Spirit of Peoria Riverboat
For several seasons in his semi-retirement, Ken Bradbury performed aboard the Spirit of Peoria, an authentically powered four-deck paddle wheeler that runs excursions from its Peoria landing northward to Starved Rock State Park and southward to St. Louis, with stops at Grafton, Florence, the Père Marquette Lodge, and the Land of Lincoln sites around Springfield. Along with food and scenery, every cruise offered passengers a full course of river history, ecology, and live music, and Ken was a regular part of that entertainment crew — typically working alongside songwriter and singer Barry Cloyd and riverlorian and tour director Brian "Fox" Ellis. The three of them shared the boat's "Boiler Deck" programs through the day: ragtime piano, calliope concerts, sing-alongs, and historical storytelling sets that wove river lore, Civil War history, the Underground Railroad, steamboats, and the songs of Americana into the rhythm of the trip.
Ken's journals from these seasons read less like a performer's log and more like a travel diary — affectionate, wry portraits of his fellow crew, the tour leaders, the bus drivers, and the passengers (New Zealanders, Swedes, Brits, Australians, and Germans among them), set against air-conditioner breakdowns, schedule chaos, glorious river mornings, and good prime rib. The cruises ranged from two-day Starved Rock overnights to three- and five-day runs down to St. Louis and the Gateway Arch, plus day trips and special "Land of Lincoln" and Hannibal excursions. The work was a genuine pleasure to him, owed in large part to the company: as he wrote, "the saving grace of most trips is that Barry, Fox and I genuinely enjoy each others' company."
The Program
A typical multi-day cruise featured rotating sets performed by Ken, Barry, and Fox, including:
- River Boat Tales and Tunes — Ken, Barry, and Fox (e.g. the Robert E. Lee program)

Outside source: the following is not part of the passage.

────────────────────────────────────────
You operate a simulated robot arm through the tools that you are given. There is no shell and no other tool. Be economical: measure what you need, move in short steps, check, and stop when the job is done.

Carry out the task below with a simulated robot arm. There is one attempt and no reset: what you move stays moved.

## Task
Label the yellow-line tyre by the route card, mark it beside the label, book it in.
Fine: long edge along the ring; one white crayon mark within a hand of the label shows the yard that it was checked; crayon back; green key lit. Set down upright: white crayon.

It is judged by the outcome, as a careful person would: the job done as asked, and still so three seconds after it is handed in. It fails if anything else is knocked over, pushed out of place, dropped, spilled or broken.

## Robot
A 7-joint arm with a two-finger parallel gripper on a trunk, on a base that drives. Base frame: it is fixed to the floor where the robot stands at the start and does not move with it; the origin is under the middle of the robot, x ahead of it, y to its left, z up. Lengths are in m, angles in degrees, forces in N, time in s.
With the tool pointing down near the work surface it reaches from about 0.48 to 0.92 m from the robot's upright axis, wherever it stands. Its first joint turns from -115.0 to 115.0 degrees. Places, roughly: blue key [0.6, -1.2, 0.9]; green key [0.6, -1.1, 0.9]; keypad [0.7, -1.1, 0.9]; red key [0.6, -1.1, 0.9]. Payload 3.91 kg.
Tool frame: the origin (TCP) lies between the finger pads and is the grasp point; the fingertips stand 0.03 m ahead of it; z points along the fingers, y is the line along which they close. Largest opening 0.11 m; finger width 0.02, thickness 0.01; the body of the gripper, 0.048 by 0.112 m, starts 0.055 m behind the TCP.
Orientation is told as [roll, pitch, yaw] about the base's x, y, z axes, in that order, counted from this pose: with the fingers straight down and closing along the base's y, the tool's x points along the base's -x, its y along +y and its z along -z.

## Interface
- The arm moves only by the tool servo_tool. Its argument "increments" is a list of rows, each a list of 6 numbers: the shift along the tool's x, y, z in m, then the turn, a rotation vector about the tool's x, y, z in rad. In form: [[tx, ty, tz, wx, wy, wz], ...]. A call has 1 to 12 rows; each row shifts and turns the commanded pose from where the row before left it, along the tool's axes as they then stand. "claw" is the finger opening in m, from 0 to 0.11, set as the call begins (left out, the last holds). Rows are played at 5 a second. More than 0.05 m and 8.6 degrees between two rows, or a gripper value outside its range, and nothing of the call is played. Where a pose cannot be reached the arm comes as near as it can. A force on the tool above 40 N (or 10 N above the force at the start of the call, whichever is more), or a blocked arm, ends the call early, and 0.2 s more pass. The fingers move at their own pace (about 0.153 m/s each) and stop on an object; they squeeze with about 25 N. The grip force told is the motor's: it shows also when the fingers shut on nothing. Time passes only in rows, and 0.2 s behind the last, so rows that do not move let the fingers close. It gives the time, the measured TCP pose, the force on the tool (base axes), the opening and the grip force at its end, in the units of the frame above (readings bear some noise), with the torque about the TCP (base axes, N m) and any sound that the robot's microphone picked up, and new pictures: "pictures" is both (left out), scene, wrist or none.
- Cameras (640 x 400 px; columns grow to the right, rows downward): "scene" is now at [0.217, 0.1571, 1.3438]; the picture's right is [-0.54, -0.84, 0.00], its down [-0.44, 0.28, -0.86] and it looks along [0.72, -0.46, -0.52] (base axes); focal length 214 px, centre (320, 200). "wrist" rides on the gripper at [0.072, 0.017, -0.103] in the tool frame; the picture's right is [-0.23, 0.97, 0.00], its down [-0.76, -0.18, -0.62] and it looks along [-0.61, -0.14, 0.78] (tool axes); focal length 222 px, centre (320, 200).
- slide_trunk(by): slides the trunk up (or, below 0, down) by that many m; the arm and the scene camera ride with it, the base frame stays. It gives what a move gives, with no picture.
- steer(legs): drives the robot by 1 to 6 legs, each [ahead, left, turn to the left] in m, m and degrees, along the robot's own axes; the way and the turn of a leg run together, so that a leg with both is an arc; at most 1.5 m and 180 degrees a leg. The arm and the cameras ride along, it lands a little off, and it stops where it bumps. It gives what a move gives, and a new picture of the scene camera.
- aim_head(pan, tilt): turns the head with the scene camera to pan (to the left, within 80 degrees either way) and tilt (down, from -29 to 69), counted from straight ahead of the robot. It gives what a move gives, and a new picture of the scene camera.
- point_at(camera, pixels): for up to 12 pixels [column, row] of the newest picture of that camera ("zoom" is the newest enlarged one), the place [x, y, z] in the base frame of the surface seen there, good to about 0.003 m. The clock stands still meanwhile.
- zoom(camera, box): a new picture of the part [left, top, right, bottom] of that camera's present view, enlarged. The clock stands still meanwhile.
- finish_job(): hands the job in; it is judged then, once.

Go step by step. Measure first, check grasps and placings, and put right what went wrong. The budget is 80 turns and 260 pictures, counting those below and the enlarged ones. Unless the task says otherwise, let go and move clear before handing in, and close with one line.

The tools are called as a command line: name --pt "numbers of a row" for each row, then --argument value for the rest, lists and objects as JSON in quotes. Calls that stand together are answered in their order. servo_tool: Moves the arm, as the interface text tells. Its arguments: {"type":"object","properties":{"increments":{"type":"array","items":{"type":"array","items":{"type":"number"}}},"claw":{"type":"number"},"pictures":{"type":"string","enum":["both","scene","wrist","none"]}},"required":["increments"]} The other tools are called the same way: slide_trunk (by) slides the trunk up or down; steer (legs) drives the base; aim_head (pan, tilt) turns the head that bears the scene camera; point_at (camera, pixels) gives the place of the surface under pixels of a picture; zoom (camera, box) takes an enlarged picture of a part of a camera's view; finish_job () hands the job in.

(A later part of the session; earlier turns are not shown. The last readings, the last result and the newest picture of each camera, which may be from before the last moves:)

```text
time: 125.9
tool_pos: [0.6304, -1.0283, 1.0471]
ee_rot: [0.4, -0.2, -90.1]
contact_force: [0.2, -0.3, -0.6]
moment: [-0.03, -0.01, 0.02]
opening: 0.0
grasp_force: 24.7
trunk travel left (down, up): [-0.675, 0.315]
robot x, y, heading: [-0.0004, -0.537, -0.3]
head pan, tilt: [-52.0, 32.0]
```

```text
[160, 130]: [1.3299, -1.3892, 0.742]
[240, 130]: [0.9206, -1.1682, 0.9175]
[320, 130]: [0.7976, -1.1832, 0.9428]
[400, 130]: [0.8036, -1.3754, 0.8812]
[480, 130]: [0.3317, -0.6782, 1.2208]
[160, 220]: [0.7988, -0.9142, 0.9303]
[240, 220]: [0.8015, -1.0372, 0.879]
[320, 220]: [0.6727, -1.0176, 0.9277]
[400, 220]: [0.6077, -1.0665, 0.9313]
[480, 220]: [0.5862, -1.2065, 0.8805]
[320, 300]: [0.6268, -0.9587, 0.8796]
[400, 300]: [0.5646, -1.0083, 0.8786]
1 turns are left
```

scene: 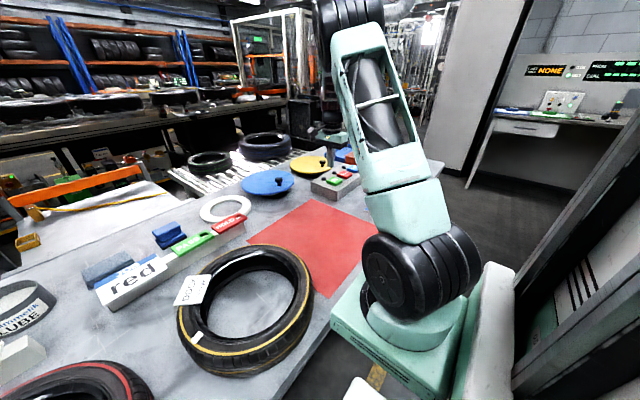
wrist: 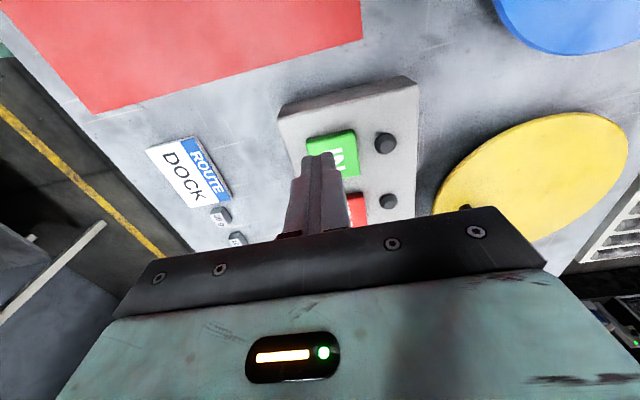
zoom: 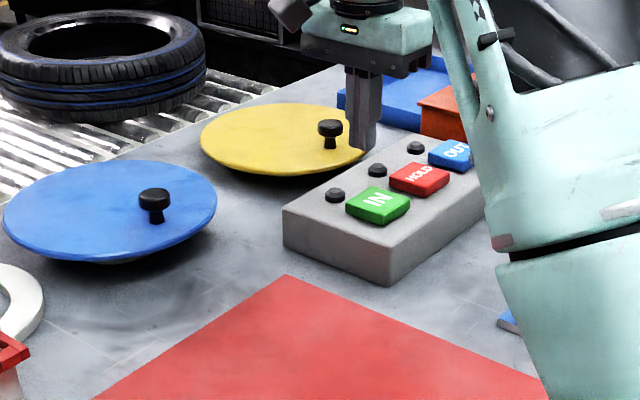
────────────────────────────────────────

- Fun With Music — Barry and Ken
- History of Music — Ken and Barry
- Henry Detweiller / Steamboats in the Civil War — Fox and Ken
- Underground Railroad — Ken and Fox, with spirituals such as "Swing Low," "Joshua Fit de Battle," and "This Little Light of Mine"
- Calliope Concert — Ken solo
- Canoe Song and River Ghosts — Fox and Barry
- Solo sets including Barry on John Hartford, Fox on River Ecology and Audubon, and Ken on state songs and original material
Ken also brought original songs of his own into the mix, including "Spectacular," a song he wrote about the simple joys of being on the river, and "The Mule Song" and "The Mud Blues" drawn from his New Salem musicals Distant Thunder and Abraham.
The Boat and the River
The Spirit of Peoria is a 160-foot, 275-ton, four-deck paddle wheeler with a capacity of nearly 500 passengers, carrying neither propeller nor side thrusters — landings depend on the pilot, the maple wheel, and twenty-one feet of paddles. Its decks were organized as the Main Deck (dining), the Boiler Deck (entertainment, snacks, and open-air seating where the music programs were held), and the Texas Deck (open-air seating). Among the people Ken came to know on the river was Captain Alice Grady, an Illinois College history graduate turned riverboat pilot, about whom Ken wrote a feature profile, "Tiny Hands on a Big Wheel," celebrating one of the few women ever to pilot a paddle wheeler on American rivers.
Notes
These performances spanned multiple seasons (journals and schedules from roughly 2011 through 2014 survive), running the May-through-October cruise calendar. Rather than a single staged production, the Spirit of Peoria engagement was a recurring, season-long series of shipboard concerts and history programs performed as part of the boat's touring excursions.